I think where you live has a huge impact upon your philosophy. I know that in New York, I've become much lazier, more of a singles hitter. There are so many options, and so many restaurants recommended here (and in other sources) that I'm unlikely to randomly comb neighborhoods for chowhound treasures unless I stumble onto them, they are in my neighborhood, or ??? The fear of a mediocre meal outweighs the excitement of garnering a new discovery myself.
When I lived in less promising areas (northwestern Ohio, Hyattsville, Maryland), I'd visit any restaurant I could find on the offchance I could find even one great dish.
re: Dave Feldman
I would agree with you wholeheartedly. To be honest, I eat out a lot, but I tend to eat repeatedly at places which are nearby where I work or live (don't have a car) and where I know that I can get a good meal.
I'll try to change it up a bit and report back here more than I have been. Maybe if we had more reports the DC thread (and Balto) would be a bit livelier as well.
"Maybe if we had more reports the DC thread (and Balto) would be a bit livelier as well. "
you bet it would! critical mass must be achieved to make a board ignite. work you put in now to make that happen will pay back hugely later when there are thousands of ardent DC/Balt chowhounds comparing notes and lavishing tips. It just requires getting word around, and stirring up some posting action.
Chowhounding is not a passive activity...
re: Jim Leff
Jim Leff has offered to visit Dee Cee every once in a while to 'hound, and I enthusiastically welcome his arrival! (DC Hounds: where shall we take him?) But before Jim buys his Amtrak roundtrip (warning!!! *Last* place in America (is it America, or is it the waning Soviet Union in Birobizhdan?) anyone would order anything from other than a diet Coke), consider that you're flirting with disaster. Better dinner at any jernt in the 4 block radius of B'way and 34 in NYC than . . . even kimchee at Hee Been (right off 395 at the Beltway exit in Arlington; make a right if coming from DC and it's on the left about 50 yards) (and how 'bout that sushi! I know the occupation (1905-1945) had an effect, but why not a serious Korean bbq?

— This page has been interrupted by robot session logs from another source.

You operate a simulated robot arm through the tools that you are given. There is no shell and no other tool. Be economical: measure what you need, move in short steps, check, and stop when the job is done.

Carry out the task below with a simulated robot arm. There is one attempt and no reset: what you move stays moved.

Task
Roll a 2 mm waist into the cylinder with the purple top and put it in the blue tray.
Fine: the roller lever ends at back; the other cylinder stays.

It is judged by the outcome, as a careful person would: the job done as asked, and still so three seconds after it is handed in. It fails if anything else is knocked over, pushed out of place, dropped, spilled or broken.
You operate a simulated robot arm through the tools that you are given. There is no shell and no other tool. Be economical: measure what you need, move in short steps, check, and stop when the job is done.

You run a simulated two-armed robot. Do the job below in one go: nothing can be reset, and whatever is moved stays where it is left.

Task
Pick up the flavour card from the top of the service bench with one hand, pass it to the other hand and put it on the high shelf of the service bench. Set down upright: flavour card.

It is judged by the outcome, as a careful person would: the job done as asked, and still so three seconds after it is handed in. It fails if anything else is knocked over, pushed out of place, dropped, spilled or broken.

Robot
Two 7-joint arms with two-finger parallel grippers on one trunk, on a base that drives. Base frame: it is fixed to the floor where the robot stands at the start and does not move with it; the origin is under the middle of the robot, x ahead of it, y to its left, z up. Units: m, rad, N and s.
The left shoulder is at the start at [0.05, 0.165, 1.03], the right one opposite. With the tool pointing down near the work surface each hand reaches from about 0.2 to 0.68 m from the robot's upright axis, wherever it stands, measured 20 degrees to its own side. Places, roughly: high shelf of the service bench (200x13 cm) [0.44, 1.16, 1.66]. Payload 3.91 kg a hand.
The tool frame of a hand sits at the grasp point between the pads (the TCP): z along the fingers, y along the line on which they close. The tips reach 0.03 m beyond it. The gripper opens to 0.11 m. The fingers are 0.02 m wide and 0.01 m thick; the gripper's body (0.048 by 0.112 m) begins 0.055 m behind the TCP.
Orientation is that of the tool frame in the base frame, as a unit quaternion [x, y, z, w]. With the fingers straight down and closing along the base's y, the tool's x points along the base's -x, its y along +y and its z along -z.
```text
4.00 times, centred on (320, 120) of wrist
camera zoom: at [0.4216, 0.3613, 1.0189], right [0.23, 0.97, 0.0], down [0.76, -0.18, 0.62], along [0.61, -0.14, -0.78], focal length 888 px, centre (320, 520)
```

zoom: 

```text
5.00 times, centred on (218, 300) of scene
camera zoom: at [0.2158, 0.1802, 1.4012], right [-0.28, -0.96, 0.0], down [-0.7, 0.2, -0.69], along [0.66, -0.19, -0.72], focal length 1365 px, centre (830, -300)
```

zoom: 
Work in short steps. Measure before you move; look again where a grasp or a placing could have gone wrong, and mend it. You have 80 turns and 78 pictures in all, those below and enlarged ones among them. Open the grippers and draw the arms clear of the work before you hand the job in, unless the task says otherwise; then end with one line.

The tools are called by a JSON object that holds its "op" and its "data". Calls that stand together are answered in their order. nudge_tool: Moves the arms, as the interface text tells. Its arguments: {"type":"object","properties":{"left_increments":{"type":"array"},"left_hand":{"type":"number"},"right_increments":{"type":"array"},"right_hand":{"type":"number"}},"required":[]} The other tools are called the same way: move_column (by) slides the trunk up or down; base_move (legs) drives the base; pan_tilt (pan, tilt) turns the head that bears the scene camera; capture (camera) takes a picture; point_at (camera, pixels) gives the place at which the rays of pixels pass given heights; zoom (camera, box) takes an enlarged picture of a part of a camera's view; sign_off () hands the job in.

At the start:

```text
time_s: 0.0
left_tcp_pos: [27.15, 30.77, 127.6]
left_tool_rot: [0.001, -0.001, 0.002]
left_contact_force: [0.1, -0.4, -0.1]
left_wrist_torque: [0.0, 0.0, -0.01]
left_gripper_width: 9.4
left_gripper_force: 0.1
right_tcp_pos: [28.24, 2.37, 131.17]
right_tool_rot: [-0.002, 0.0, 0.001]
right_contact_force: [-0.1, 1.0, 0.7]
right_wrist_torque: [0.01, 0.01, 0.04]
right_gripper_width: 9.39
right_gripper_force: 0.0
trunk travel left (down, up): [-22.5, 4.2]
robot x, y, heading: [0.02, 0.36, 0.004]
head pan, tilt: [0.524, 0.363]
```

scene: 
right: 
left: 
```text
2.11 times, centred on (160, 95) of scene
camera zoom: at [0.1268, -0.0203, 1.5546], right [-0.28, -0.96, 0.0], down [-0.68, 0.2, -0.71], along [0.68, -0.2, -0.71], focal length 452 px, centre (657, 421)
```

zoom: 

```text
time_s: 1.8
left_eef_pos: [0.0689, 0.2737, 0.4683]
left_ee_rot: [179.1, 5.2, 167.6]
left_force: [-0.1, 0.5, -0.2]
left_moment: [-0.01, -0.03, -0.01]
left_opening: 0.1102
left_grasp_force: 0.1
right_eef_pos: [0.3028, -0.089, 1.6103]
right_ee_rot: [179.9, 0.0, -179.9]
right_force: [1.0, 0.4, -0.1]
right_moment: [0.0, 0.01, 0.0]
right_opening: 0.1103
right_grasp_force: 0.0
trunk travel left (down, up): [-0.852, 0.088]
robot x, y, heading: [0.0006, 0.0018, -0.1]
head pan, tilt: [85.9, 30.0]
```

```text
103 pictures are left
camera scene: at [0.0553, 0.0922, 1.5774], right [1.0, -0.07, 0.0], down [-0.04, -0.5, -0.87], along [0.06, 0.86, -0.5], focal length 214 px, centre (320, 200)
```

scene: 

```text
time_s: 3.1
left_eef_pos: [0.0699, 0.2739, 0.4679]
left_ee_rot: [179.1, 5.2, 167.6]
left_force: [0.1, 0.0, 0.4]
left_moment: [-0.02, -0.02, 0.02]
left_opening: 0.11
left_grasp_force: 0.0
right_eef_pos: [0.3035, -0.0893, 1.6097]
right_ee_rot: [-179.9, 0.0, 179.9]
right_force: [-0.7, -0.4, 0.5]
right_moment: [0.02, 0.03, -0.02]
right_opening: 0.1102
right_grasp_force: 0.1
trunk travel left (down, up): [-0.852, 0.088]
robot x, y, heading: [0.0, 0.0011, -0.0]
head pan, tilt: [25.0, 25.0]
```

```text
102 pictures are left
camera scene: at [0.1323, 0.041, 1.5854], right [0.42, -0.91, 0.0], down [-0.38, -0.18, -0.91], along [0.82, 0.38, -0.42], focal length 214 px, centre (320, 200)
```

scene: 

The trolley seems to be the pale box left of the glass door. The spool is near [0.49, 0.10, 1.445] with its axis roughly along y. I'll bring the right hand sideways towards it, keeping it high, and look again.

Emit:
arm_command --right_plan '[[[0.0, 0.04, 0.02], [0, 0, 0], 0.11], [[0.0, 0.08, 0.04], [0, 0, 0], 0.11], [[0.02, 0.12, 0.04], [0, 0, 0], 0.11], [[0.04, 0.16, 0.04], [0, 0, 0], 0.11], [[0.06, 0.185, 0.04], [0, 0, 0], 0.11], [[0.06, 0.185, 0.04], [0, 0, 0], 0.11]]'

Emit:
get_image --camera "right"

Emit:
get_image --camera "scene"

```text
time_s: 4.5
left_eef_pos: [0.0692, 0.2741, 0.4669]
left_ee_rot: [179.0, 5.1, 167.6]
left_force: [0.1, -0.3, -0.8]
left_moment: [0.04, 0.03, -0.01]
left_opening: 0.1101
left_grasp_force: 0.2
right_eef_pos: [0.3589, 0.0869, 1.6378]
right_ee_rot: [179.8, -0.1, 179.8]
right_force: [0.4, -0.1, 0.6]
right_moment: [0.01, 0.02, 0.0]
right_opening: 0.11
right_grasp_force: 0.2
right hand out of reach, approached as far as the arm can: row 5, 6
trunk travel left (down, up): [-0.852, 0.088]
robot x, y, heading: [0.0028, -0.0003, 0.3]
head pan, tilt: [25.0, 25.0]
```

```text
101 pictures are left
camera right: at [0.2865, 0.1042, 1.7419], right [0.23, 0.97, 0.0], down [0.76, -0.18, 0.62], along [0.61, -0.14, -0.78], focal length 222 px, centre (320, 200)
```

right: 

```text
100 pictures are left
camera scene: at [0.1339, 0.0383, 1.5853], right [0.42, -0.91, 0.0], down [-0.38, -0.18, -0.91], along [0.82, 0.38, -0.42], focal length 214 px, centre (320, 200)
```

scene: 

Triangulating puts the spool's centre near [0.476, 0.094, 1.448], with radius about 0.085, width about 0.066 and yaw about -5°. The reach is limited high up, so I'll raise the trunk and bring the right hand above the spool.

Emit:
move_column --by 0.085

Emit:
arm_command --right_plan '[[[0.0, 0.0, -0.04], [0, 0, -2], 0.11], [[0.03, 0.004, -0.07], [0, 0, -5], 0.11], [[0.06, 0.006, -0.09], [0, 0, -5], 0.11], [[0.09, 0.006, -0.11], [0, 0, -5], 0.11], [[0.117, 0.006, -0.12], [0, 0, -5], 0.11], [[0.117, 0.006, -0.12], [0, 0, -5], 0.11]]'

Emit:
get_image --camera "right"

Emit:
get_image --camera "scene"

On the brighter front, had Sunday brunch at a newish place in Alex'ria, on the water: Cafe Marianna; not the touristy King Street Water, where (aside from Union Street) nothing is simple, all is foolish; but north of Old Town, barely an exit from the GW, with stunning views of the power plant and warehouses. With all fairness, Cafe Marianna is a nice little affair, with 5 or so outdoor table com/umpbrellae. Sunday brunch is a date-y affair, lots of couples doing the dance over the day's WashPost and (me, me, and one other NYer) the Times Mag. I enjoyed a seafood omelette: 3 eggs (some milk, but buttermilk would've worked better), with crab meat (backfin) and crawfish, topped (in the fold) with shredded cheddar. Fantastically fishy aura, a wonderful counterpoint to the eggy-ness. My beefs (figuratively, that is; no beef served): (1) the accompanying "roasted home potatoes wedges" were soggy, microwaved, and . . . three in number, which amounted to about a quarter of a potato if that; (2) "hot sauce" turned out to be tabasco (Argghh!), and nothing else (and this from a place that claims to serve Cajun!!!???) (see my next "bash-DC posting); and (3) my iced coffee, which was decent (from fresh brewed), needed more ice, and . . . HELP! Service was indiffernt. But if you're doin' the Times c'word on a lazy Sunday and feel like sittin' by the Potomac, not a bad place to be. (Bring hot sauce!)
re: Dave Feldman
This site was built to provide a resource (the only one anywhere/ever, actually) for active chowhounds. Passive eaters, on-and-off active hounds, and others who care about food to some extent are most welcome to come and be a part of the community, too.
But bear in mind that when your complacent faves go out of business or decline in quality (as they surely will), you'll need new places to eat. And it's the active hounds who are out there finding 'em. I built this site so that we could all, for the first time, share these treasures (and shmooze).
Everyone's invited to hit this trail when they can, as much as they can. It's fun, it's rewarding, it's a lifestyle. But Washingtonians whining about their food scene strike me as very silly. You've got to take out your pan and do some shaking to find the gold. Waiting for good places to get famous or written up is ineffectual, because there is no mechanism to ensure that this happens. The extant mechanisms are not quality-oriented, they're money/hype/lazy oriented.
We've got to find the Good Places ourselves, and this site makes the quest much easier. We can help each other avoid dead ends, compare notes, etc.
If DC hounds want to really make an effort, I'll commit to coming down there myself every couple of months and helping out with some investigation of my own.